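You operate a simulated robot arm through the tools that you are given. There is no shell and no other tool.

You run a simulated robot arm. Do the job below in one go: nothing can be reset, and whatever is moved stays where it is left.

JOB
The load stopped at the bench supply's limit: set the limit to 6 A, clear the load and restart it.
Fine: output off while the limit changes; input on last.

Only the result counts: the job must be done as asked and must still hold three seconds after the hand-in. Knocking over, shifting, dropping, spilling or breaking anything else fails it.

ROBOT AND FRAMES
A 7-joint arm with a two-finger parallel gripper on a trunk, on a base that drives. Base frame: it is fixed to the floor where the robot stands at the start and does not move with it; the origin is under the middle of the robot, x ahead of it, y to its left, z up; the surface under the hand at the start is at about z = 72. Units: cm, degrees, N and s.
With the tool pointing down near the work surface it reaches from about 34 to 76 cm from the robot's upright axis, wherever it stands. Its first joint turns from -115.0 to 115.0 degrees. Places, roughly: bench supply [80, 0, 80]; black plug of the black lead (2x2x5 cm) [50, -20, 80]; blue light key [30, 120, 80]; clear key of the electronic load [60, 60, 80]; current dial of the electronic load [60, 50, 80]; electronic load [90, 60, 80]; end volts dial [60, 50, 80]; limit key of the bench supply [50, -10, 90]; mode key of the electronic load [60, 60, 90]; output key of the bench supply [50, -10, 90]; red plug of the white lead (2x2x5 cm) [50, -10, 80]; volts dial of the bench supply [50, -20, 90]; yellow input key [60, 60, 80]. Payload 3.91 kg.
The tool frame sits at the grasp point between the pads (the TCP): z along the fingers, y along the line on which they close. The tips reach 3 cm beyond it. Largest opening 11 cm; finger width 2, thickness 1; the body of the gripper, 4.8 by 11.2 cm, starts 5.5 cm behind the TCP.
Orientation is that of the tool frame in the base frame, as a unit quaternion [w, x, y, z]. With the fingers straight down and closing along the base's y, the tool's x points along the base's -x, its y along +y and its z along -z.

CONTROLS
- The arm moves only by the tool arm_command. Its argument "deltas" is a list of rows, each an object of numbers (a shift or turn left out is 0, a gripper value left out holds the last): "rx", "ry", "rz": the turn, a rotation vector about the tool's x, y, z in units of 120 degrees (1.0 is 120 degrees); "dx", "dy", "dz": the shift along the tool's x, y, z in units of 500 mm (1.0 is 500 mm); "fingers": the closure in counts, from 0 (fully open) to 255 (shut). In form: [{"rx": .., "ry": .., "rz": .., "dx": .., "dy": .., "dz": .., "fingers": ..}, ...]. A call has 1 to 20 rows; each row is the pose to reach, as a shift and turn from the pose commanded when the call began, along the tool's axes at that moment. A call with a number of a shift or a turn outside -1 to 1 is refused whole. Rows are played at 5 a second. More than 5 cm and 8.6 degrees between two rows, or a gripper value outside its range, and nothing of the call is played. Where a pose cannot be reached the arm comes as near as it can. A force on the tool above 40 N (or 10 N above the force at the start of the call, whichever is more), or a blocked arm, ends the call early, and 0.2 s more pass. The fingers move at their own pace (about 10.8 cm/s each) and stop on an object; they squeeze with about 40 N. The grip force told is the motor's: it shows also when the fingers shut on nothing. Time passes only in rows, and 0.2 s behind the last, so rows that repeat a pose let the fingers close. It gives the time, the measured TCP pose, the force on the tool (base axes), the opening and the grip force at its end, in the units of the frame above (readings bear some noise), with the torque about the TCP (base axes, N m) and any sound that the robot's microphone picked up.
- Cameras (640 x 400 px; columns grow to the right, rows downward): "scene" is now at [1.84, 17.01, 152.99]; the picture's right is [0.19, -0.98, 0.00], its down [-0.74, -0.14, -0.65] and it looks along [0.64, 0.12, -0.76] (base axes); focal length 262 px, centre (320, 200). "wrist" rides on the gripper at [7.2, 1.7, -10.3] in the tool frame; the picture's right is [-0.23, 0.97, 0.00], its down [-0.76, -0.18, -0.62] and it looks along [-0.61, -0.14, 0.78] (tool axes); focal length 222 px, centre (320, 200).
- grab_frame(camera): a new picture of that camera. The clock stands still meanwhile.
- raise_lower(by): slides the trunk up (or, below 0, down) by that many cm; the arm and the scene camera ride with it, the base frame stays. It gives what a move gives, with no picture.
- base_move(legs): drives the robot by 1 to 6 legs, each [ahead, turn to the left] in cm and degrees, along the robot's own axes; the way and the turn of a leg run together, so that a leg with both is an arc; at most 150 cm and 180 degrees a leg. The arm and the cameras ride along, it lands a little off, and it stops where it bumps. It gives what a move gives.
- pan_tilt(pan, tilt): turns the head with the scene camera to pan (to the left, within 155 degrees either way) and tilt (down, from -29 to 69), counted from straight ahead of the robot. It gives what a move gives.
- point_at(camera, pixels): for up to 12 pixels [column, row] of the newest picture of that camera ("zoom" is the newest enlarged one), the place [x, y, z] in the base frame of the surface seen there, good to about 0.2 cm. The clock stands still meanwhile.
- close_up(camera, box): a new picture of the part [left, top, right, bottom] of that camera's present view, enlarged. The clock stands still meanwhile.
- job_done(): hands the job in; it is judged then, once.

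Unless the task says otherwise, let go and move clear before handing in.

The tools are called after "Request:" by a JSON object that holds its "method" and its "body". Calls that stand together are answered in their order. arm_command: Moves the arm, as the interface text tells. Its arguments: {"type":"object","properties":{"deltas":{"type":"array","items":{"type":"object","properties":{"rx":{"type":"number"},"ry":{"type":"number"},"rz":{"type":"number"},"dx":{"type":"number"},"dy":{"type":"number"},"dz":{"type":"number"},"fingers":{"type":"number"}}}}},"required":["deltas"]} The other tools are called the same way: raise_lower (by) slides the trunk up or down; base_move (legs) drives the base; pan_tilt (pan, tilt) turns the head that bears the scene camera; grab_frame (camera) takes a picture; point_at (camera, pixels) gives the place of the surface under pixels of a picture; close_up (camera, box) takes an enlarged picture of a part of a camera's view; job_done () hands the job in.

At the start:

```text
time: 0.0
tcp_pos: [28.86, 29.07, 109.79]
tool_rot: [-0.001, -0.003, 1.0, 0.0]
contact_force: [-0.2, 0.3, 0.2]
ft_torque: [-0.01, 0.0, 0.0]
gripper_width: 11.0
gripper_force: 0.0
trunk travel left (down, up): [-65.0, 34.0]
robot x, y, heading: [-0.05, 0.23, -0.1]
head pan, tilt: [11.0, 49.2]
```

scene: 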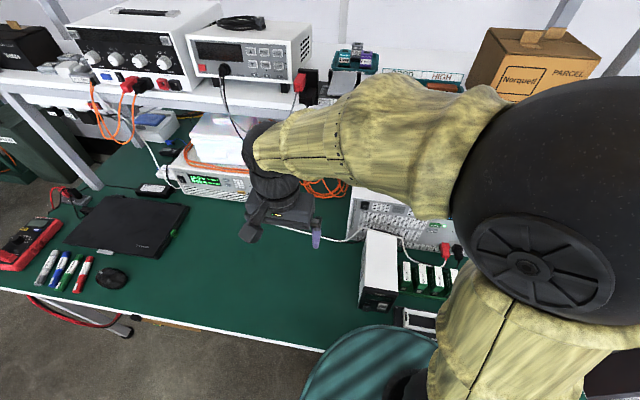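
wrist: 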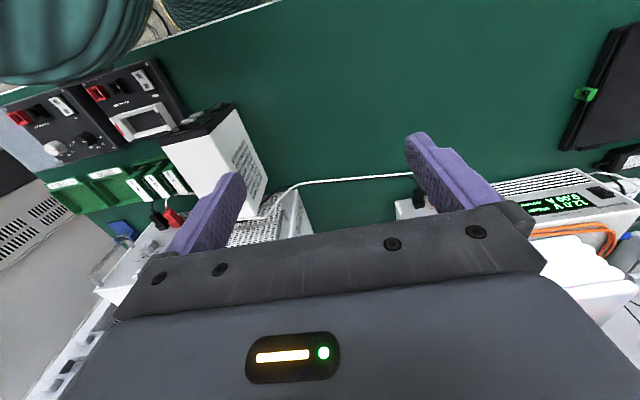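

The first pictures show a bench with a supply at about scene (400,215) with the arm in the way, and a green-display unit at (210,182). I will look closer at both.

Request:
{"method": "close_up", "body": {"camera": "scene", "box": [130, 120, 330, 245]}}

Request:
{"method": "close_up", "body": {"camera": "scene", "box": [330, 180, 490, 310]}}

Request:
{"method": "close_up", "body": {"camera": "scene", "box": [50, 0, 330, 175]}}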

· · · · · · ·

## WHAT IS REQUIRED
Reproduce only the lines from the top of the material through the one bearing "Fine: output off", each exactly as it stands.

## TASK RESPONSE
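You operate a simulated robot arm through the tools that you are given. There is no shell and no other tool.

You run a simulated robot arm. Do the job below in one go: nothing can be reset, and whatever is moved stays where it is left.

JOB
The load stopped at the bench supply's limit: set the limit to 6 A, clear the load and restart it.
Fine: output off while the limit changes; input on last.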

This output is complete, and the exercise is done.